The task force is looking at ways to reduce injuries and costs to employers; change the culture in facilities that rely on manual handling to one of no manual handling; and align elements in a program so training, commitment, worker involvement and monitoring are all in motion.
For example, comprehensive, annual training vs. one-time training, or training on a specific piece of equipment, is most valuable, said Valerie Beecher, task force member and ergonomics specialist at SUNY Upstate Medical Center in Syracuse and a member of United University Professions, a NYSUT higher education affiliate.
Passage of the act in April brought much relief to NYSUT health care members and other unionists across the state who had been advocating for the protection for years. The act was sponsored by Assemblywoman Aileen Gunther, D-Forestburgh.
Health care workers have been seriously injured from lifting patients, transferring them from the bed to a chair or gurney, or moving them on beds. Manual lifting and repositioning can cause back, joint or muscle pain, bruises and skin tears.
Beecher said most injuries at Upstate are "due to turning/repositioning and unexpected situations such as falling patients."
The hospital, she said, has multiple pieces of safe patient handling equipment in place, including total assist floor lifts, sit-to-stand lifts and air-assisted transfer/repositioning devices. The equipment has helped reduce injury rates, but the numbers could be stronger if state cutbacks hadn't eliminated the hospital's capital equipment budget.
Facilities can reduce harm from "skyrocketing injuries" and save money from "phenomenal" compensation loss by using safe patient handling equipment, said task force member Maureen Cox, a retired health and safety specialist. "Hard dollars can be saved."
A National Institute for Occupational Safety and Health-sponsored (NIOSH) study reported that six nursing homes using safe patient handling equipment reduced workers' compensation costs by 61 percent, lost workday injuries by 66 percent, and restricted workdays by 38 percent in three years. Assaults by residents on staff during lifts and transfers were cut in half.
TRAINING SITE AT U BUFFALO
The University at Buffalo, part of the State University of New York, set up a safe patient handling training lab in 2010 using equipment from grants obtained by Western New York Occupational Safety and Health.

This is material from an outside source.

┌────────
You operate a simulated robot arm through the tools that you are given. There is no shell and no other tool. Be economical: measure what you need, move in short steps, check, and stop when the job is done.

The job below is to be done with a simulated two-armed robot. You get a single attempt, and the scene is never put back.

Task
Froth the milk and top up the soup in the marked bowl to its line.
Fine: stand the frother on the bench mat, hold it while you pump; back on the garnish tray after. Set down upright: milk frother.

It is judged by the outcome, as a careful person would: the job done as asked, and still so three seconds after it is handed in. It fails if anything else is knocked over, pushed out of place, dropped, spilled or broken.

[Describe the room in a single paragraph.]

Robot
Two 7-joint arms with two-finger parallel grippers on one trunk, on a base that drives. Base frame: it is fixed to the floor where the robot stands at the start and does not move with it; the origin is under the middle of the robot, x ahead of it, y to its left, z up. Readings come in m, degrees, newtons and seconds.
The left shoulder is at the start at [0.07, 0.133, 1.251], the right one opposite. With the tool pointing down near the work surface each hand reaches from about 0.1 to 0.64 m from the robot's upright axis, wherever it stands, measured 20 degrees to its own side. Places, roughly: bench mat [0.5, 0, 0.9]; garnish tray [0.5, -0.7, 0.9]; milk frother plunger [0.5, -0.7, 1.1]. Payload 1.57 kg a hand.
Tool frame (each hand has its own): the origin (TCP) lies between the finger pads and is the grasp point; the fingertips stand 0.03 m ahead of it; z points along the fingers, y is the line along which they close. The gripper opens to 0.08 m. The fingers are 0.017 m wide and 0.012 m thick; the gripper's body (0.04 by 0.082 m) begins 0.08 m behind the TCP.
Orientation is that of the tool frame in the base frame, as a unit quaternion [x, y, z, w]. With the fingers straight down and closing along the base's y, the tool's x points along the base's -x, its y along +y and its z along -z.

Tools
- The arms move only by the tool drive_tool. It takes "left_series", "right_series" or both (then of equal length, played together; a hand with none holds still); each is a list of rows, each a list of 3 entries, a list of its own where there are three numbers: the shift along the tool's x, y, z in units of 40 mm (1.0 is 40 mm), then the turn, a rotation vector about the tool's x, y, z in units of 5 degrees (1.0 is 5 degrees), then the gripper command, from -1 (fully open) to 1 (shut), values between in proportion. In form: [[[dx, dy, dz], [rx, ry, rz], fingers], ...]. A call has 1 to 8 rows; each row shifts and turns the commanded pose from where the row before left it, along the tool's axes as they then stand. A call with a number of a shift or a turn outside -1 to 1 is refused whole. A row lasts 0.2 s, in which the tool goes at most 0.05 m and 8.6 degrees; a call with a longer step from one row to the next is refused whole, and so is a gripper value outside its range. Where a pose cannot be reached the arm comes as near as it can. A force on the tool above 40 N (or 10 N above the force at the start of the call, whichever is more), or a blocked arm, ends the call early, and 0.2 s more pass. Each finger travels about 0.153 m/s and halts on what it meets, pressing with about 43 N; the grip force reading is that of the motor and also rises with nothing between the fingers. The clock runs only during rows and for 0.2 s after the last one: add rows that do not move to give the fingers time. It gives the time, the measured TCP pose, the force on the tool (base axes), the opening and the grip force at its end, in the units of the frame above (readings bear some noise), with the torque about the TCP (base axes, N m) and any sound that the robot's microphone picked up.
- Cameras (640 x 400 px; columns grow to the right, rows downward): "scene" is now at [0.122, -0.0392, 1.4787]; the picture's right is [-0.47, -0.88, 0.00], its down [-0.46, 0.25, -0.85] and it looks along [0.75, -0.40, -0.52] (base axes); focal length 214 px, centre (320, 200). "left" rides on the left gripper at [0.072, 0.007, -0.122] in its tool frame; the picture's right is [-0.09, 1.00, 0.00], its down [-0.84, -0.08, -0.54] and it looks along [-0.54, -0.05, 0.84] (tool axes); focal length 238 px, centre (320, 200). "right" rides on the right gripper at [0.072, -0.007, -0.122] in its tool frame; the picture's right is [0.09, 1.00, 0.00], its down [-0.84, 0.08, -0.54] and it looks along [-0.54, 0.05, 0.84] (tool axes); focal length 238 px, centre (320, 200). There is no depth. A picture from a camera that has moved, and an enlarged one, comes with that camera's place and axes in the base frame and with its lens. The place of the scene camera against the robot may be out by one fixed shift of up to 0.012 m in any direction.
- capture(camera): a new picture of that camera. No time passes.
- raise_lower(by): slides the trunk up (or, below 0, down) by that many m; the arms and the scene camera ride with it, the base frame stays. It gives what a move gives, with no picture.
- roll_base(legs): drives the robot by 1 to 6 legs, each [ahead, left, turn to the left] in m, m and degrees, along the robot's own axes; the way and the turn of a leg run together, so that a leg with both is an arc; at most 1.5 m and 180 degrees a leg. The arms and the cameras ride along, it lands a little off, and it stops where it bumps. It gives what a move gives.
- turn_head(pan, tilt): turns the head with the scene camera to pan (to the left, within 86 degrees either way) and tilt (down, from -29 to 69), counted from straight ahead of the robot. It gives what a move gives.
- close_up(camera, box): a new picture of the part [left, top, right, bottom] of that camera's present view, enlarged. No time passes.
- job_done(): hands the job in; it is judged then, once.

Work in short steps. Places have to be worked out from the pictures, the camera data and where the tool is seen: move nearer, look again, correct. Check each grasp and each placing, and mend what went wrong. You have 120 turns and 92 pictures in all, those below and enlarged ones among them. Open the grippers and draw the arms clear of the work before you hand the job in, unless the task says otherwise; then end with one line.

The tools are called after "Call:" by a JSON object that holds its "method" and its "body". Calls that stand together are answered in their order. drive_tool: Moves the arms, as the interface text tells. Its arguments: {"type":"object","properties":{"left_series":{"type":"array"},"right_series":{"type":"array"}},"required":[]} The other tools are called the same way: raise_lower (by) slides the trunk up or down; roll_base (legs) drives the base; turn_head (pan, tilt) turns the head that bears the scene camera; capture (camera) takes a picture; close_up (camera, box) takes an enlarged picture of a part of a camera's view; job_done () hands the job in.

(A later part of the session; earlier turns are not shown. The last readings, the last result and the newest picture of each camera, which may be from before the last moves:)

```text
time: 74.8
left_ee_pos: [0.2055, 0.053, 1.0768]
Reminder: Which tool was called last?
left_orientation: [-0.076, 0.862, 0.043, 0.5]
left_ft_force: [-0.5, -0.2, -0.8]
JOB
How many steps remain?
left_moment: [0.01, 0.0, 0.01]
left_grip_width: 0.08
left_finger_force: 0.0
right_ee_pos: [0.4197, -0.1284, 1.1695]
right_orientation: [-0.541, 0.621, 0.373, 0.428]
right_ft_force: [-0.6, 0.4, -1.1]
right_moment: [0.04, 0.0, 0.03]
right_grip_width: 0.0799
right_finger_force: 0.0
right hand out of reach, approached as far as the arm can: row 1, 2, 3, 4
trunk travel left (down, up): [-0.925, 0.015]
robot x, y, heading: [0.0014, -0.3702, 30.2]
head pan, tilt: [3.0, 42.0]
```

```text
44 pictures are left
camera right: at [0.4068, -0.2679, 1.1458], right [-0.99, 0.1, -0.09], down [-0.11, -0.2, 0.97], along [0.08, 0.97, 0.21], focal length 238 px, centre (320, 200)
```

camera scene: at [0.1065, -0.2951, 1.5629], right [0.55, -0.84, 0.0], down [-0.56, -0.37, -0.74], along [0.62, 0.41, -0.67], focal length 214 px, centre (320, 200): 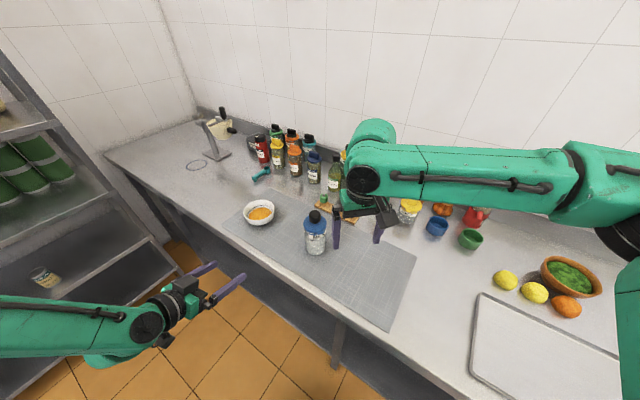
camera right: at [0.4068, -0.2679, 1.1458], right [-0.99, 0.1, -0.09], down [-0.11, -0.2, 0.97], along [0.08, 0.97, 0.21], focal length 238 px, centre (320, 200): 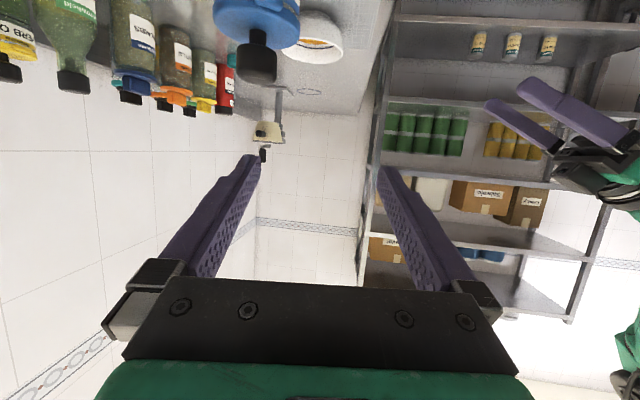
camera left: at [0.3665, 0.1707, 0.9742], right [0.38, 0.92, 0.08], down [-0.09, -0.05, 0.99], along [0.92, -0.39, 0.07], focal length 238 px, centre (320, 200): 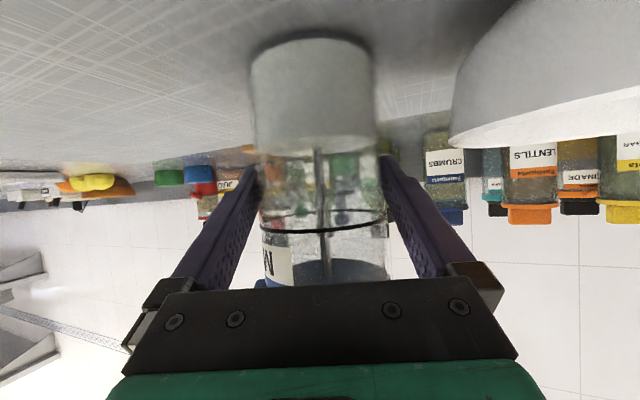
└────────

Andrew Ray, assistant professor of physical therapy and a UUP member, says the lab is used by students in the nursing, physical therapy and occupational therapy programs at UB, as well as by outside health care professionals who come for group training. Nursing students from Erie County BOCES also train there, he said.
"It's a culture change to use the equipment," Ray said. "We thought it best to prepare [students] ahead of time."
Some hospitals and health care facilities already have policies in place where no manual lifting is allowed.
The lab equipment includes a floor lift, ceiling lift and sit-to-stand lift. Programs include training the trainers, and group training.
"This program was supported by a lot of unions," Ray said. "We train anyone who would have contact with patients. We haven't charged yet." Typical groups are 20-30 health care workers, he said.